--- DATASET EXTRACT ---

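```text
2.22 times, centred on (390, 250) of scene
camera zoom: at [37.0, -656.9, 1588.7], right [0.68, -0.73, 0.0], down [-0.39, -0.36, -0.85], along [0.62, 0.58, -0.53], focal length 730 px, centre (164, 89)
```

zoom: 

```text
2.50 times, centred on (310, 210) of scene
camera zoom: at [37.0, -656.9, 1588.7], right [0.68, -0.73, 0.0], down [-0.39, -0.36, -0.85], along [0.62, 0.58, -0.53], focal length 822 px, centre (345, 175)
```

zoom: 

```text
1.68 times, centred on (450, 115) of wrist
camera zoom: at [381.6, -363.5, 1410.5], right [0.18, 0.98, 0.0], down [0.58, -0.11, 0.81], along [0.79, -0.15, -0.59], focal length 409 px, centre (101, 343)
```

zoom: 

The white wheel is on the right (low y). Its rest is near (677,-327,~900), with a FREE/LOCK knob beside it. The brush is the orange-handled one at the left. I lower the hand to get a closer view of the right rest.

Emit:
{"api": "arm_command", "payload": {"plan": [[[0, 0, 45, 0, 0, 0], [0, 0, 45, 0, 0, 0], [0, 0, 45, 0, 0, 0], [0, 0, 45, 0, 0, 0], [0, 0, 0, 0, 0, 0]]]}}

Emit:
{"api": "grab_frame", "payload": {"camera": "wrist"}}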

---

WRITTEN PROBLEM: Copy the data above exactly. Every line must be included.

RESULT FOR THIS EXERCISE:
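```text
2.22 times, centred on (390, 250) of scene
camera zoom: at [37.0, -656.9, 1588.7], right [0.68, -0.73, 0.0], down [-0.39, -0.36, -0.85], along [0.62, 0.58, -0.53], focal length 730 px, centre (164, 89)
```

zoom: 

```text
2.50 times, centred on (310, 210) of scene
camera zoom: at [37.0, -656.9, 1588.7], right [0.68, -0.73, 0.0], down [-0.39, -0.36, -0.85], along [0.62, 0.58, -0.53], focal length 822 px, centre (345, 175)
```

zoom: 

```text
1.68 times, centred on (450, 115) of wrist
camera zoom: at [381.6, -363.5, 1410.5], right [0.18, 0.98, 0.0], down [0.58, -0.11, 0.81], along [0.79, -0.15, -0.59], focal length 409 px, centre (101, 343)
```

zoom: 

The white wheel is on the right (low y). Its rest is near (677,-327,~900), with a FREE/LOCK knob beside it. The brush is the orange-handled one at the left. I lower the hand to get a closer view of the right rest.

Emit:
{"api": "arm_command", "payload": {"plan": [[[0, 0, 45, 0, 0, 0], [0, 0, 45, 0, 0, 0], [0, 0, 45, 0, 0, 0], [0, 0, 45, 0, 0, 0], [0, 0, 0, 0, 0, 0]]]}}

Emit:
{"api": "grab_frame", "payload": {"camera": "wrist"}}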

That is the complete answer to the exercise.